El diseño de vestuario, firmado por Stefano Ciammitti, sobresale sin reclamar protagonismo. Su fuerza reside en cómo construye capas dramáticas desde lo textil. No se trata de indumentaria decorativa sino funcional al relato: un corsé mal cerrado, un dobladillo torcido, una capa demasiado pesada hablan de los cuerpos que las portan y de sus resistencias internas.
La dedicatoria final a Mariangela Melato, Virna Lisi y Monica Vitti no se lee como un gesto oportunista sino como una prolongación natural del discurso. Estas figuras no son solo íconos sino también nombres que pertenecen a una generación donde las actrices cargaban el doble peso de la representación y la ejemplaridad. Özpetek las convoca sin ponerlas en un altar, reconociendo que sus legados están hechos de contradicciones, no de perfección.
‘Diamanti’ no ambiciona cerrar ningún tema. Prefiere trabajar con los restos: los que deja una discusión entre actrices en un probador, los que quedan suspendidos tras una mirada entre hermanas, los que persisten cuando la música cesa y las luces bajan. Su fuerza radica en esa capacidad de sostener lo inacabado como si se tratara de una forma legítima de belleza.

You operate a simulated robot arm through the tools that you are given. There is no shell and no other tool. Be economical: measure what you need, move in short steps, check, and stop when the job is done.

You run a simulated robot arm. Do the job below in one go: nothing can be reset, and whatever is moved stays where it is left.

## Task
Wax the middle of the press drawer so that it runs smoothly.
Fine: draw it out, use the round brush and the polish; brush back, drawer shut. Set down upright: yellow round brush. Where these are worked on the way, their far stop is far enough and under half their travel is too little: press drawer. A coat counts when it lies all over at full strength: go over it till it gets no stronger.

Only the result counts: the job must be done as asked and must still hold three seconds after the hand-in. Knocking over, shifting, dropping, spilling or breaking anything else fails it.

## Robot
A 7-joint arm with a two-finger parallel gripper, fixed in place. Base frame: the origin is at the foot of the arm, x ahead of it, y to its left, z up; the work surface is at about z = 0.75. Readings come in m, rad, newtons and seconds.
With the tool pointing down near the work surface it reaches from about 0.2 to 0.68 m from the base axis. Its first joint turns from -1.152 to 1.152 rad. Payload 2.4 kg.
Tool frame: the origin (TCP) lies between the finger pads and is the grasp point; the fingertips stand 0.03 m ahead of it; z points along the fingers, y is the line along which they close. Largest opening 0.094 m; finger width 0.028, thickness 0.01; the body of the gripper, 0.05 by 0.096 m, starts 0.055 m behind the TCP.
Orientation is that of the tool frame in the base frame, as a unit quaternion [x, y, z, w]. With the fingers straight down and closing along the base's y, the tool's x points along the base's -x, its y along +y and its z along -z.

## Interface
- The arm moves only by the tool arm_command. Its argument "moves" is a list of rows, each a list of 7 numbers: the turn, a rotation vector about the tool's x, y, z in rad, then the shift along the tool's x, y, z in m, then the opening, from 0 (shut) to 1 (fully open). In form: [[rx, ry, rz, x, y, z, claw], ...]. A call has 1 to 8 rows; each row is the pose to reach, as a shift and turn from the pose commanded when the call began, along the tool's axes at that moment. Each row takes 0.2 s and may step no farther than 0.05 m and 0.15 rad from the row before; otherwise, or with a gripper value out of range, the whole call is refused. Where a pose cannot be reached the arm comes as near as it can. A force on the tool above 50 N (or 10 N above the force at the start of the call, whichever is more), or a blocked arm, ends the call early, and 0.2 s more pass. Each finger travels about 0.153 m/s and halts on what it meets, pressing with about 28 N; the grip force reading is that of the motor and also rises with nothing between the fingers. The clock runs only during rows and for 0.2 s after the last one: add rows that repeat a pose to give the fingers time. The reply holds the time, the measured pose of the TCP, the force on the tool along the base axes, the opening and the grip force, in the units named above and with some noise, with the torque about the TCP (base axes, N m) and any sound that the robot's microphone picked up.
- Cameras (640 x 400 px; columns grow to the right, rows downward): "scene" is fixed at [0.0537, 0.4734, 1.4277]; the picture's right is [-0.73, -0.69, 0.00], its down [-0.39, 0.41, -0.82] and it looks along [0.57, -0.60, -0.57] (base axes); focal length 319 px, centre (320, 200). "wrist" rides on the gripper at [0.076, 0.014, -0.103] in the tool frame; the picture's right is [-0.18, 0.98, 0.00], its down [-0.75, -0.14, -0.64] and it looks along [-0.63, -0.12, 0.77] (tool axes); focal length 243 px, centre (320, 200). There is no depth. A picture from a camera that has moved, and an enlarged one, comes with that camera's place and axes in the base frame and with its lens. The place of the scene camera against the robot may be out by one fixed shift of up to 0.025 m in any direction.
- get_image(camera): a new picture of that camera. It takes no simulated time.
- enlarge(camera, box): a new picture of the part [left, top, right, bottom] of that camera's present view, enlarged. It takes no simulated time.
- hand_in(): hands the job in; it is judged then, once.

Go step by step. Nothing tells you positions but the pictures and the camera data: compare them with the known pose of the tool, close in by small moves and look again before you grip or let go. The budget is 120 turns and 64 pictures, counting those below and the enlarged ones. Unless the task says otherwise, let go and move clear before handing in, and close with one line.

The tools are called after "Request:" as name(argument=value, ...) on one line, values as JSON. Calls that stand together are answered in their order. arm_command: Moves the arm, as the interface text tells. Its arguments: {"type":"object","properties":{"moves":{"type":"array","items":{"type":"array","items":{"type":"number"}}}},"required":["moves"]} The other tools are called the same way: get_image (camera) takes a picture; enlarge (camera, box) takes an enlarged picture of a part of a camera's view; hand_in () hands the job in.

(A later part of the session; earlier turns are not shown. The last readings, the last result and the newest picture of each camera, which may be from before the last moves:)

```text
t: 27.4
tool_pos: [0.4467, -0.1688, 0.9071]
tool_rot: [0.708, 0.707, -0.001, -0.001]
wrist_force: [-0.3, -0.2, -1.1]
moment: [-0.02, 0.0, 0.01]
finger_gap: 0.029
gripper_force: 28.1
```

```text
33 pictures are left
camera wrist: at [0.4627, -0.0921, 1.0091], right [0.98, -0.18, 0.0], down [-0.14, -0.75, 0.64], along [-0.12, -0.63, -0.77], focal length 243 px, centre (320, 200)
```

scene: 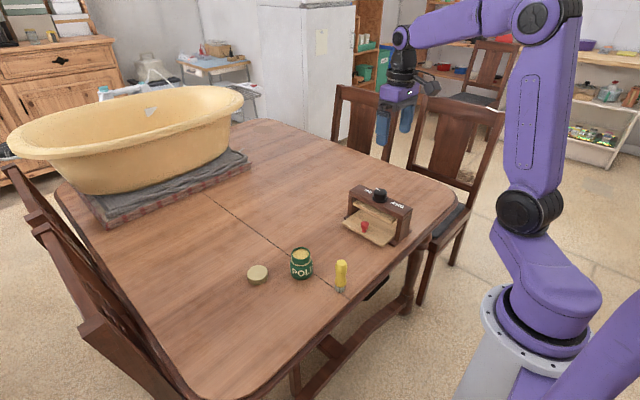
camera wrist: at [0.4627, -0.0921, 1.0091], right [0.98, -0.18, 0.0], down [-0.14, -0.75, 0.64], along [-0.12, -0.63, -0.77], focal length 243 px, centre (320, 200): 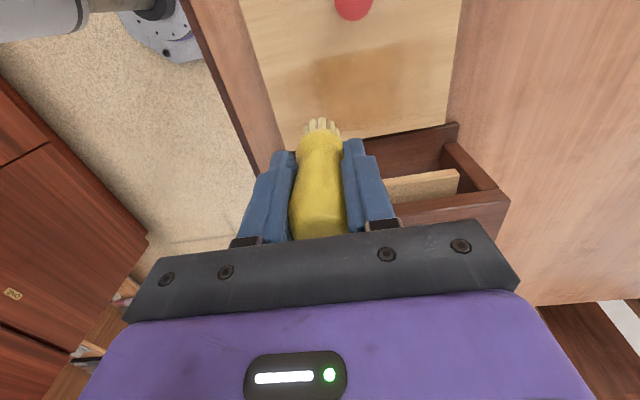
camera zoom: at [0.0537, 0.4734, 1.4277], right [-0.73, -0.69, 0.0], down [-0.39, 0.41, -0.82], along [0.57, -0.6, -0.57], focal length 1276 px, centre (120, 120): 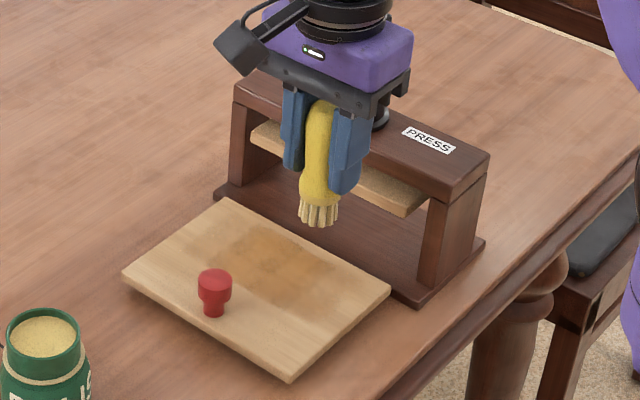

En una época saturada de homenajes autoconscientes y gestos narrativos vacíos, la película de Özpetek se perfila como un ejercicio menos complaciente de lo que su envoltorio podría sugerir. No endulza los vínculos, no embellece el sufrimiento, no uniforma la feminidad. Se limita a mostrarla entre bastidores, allí donde la belleza se arruga, pero no se disuelve.